Most people go their whole lives without ever truly expressing themselves. We have stories to tell, ideas to share, dreams of the future, visions and versions of ourselves that want permission to live and breathe in the physical world, but we won’t let them. Instead, we silently coach ourselves to sit down, follow the rules, be more reasonable, tend to our responsibilities, and keep the peace.
What is the cost of holding back what is trying to be expressed through you? The most immediate cost is the way you feel in your physical body, right now. It might be a general sense of dread or boredom. A feeling like you don’t want to get out of your bed and live your life today. Sure, you’ll do it. You always do. You’re a disciplined person with a good work ethic. And you have people counting on you. You can’t let them down. But at the end of every day, and even at the beginning, you have this strange and looming sense that something is not right.
Take a minute and think about something you’d like to change in your life or in the world. Maybe there’s something relatively superficial. You want to lose ten pounds, get a small raise at work, or start flossing your teeth more regularly. Maybe it’s something a little bit loftier. A dream or vision you want to bring to life— moving into a new home, finding your dream job, starting your own company, or starting a family.
Maybe the thing you want to change is far less tangible. Perhaps it’s this nagging sense that something is “off” in your life. Maybe every morning, you wake up with a kind of low-grade anxiety and you wish you could feel more at peace with yourself. Maybe it’s the way you feel in a certain relationship. Every time you try to talk to your spouse, or go home for Christmas, or try to get back in the dating scene, you feel the same deep dread. You wish it could be different. But no matter what you do, it doesn’t ever change.
The question, of course, is, how do you get from a place of stuck to a place of bliss? What if I told you there was a simple, totally free practice anyone can use to get more of what they want. You can stop circling that same block over and over again. It doesn’t take more willpower, more discipline, or even all that much more time—most of which I know you don’t have to give. How? Through the incredibly simple practice of writing things down.
What Writing Can Help Us Do:
1. Name our experience so we can more fully understand it.
2. Give language to the future we want to create so it stops feeling vague and begins to
3. Build a bridge (neural pathways) between the now we’re experiencing and the future
we’d like to create.
4. Heal and engineer our own resilience from past experience.
5. Find perspective for life’s challenges, large and small.
6. Invent brand-new solutions for age-old problems.
7. Build our confidence.
8. Increase our working memory and overall cognitive power.
9. Cultivate more gratitude and contentment.
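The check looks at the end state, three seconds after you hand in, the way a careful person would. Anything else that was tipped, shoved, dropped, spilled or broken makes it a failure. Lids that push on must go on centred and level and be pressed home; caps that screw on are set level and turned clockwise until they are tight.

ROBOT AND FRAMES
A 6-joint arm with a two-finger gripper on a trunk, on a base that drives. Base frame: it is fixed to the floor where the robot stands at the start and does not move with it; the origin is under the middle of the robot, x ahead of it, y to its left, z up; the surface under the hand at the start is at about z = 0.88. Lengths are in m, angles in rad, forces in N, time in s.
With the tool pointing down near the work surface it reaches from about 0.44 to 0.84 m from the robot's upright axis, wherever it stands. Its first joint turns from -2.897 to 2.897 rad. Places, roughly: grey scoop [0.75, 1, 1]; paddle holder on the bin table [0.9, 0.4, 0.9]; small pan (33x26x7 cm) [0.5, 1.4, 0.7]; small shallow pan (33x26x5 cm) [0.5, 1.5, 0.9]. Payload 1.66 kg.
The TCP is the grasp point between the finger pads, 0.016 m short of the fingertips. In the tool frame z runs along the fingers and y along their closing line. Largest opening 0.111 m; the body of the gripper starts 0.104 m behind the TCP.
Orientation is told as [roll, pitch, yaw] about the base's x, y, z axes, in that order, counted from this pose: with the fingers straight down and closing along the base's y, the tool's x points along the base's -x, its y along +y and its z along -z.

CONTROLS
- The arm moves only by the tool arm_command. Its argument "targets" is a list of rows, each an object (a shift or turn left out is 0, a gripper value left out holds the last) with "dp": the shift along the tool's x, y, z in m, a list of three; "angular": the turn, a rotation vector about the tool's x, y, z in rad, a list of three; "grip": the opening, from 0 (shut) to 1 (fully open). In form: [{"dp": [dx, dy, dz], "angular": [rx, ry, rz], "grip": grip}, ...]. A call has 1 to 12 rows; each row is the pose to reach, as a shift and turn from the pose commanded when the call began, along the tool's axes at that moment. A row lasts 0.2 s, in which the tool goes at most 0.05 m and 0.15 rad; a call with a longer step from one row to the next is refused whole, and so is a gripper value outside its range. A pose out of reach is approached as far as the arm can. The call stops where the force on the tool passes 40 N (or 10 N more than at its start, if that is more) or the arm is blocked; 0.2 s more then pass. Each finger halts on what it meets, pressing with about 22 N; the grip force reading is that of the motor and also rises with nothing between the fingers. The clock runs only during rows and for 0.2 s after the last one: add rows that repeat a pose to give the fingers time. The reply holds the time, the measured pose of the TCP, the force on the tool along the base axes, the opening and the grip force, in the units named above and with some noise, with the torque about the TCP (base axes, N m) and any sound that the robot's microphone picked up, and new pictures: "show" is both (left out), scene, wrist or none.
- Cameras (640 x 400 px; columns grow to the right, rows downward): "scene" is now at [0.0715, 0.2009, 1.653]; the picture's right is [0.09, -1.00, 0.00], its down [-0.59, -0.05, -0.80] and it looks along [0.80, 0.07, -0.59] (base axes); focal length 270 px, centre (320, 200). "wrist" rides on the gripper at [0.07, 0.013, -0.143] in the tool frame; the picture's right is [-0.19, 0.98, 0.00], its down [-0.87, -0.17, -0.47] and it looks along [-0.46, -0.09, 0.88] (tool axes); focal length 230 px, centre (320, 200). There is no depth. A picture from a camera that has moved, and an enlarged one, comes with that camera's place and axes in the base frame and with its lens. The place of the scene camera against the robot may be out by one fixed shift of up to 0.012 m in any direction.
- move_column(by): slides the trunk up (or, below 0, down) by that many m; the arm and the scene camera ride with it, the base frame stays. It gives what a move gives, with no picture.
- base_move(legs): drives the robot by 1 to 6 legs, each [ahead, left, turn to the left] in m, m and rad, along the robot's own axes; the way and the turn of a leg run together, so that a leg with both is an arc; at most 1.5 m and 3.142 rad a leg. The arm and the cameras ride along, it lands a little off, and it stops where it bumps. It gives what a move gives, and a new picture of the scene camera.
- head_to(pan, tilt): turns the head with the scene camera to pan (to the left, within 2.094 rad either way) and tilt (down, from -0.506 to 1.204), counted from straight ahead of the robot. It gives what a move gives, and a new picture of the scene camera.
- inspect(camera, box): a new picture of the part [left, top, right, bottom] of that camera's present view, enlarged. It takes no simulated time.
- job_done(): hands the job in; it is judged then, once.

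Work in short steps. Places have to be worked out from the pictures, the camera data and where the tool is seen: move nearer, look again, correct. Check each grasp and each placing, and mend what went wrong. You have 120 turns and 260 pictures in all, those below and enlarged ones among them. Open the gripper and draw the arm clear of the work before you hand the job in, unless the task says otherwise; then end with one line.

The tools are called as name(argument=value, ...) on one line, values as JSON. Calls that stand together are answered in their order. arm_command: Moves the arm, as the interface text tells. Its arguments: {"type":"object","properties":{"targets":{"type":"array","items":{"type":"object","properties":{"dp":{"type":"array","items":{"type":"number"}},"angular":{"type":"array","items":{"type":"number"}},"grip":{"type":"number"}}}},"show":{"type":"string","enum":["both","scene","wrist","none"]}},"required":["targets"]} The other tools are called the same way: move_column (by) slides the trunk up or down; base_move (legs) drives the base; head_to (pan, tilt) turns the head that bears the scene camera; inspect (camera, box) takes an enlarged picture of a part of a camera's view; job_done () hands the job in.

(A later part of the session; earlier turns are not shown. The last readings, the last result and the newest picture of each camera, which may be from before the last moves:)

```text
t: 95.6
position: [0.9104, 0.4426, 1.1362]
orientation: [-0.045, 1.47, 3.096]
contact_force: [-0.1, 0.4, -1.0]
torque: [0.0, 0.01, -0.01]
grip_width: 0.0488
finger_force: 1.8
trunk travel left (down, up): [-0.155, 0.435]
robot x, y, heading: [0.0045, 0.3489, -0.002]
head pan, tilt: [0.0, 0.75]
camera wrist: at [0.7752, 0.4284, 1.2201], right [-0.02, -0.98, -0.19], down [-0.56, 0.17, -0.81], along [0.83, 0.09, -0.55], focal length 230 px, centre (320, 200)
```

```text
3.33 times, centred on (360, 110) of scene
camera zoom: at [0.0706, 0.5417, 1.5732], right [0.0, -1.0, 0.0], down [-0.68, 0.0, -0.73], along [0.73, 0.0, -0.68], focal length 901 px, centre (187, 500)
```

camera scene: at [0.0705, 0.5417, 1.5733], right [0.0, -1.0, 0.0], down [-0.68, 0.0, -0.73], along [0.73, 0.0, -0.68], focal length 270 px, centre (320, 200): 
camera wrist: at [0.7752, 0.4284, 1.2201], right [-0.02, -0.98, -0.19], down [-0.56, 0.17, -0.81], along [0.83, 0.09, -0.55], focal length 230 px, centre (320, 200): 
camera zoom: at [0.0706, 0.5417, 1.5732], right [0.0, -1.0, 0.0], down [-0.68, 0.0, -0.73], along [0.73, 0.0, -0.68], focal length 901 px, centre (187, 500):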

10. Provide clarity for our decisions.
11. Increase satisfaction in our romantic partnerships.
12. Level up our immune system, help us sleep better, etc.
13. Combat and curb anxiety, stress, and depression.
14. Tune out the well-meaning and critical voices around us so we can finally understand
what we think.
Research shows that writing for as little as twenty minutes a day for four days in a row can measurably improve your mood. You might think to yourself, “Twenty minutes? That’s a lot.” So yes, twenty minutes is a lot.
But track with me here for a second. I wrote a whole book, The Power Of Writing It Down, about how to use writing to change your life beuase I’ve seen it work in my own life. What if twenty minutes spent doing something like writing down your deepest thoughts and feelings might make everything else you do easier? What if it made it simple to turn down that lunch date you didn’t want to accept in the first place—the one you’re now rushing around for, the one about which you’re feeling guilty because you don’t want to go, because you’re going against your better judgment, because you’re going to be late and this person with whom you didn’t really want to spend time is now waiting for you? What if writing made all of that easier?
What if twenty minutes of writing a day could make it easier to fall asleep at night, so you no longer lie awake for an hour, panicking about how you’re going to pay your bills this month or about whether your oldest child is going to play soccer this year and how you’re going to manage the game schedule with a new baby?
What if writing made your life easier because it reduced your anxiety, lifted you out of those brief moments of depression, clarified your vision, boosted your confidence, improved your immune system, and even made you less likely to visit the doctor? What if it clarified what really matters to you and made you feel like you’re living your life on purpose? What if twenty minutes really turned into what felt like hours of time and copious energy added to every week?
Would it be worth it?
If you’re skeptical, or if twenty minutes still sounds like a lot to you, that’s fine. You’re not alone. You can start with five minutes. Or two. Or start with one word scribbled on a scrap of paper somewhere. A little love note to yourself, or a bottle thrown out to sea as an SOS. A last-ditch effort to call something beyond you for help.. You can start with what you have and then watch it grow into something much bigger than what you imagined under the law of increasing returns. The data shows this works, and so does my experience. Whatever amount you give, you get more in return.
You don’t have to feel like a writer to use writing as a tool. Anyone can use writing as a tool to begin experiencing more meaning and joy in life, to overcome what were previously limitations and to begin to create positive change in the world.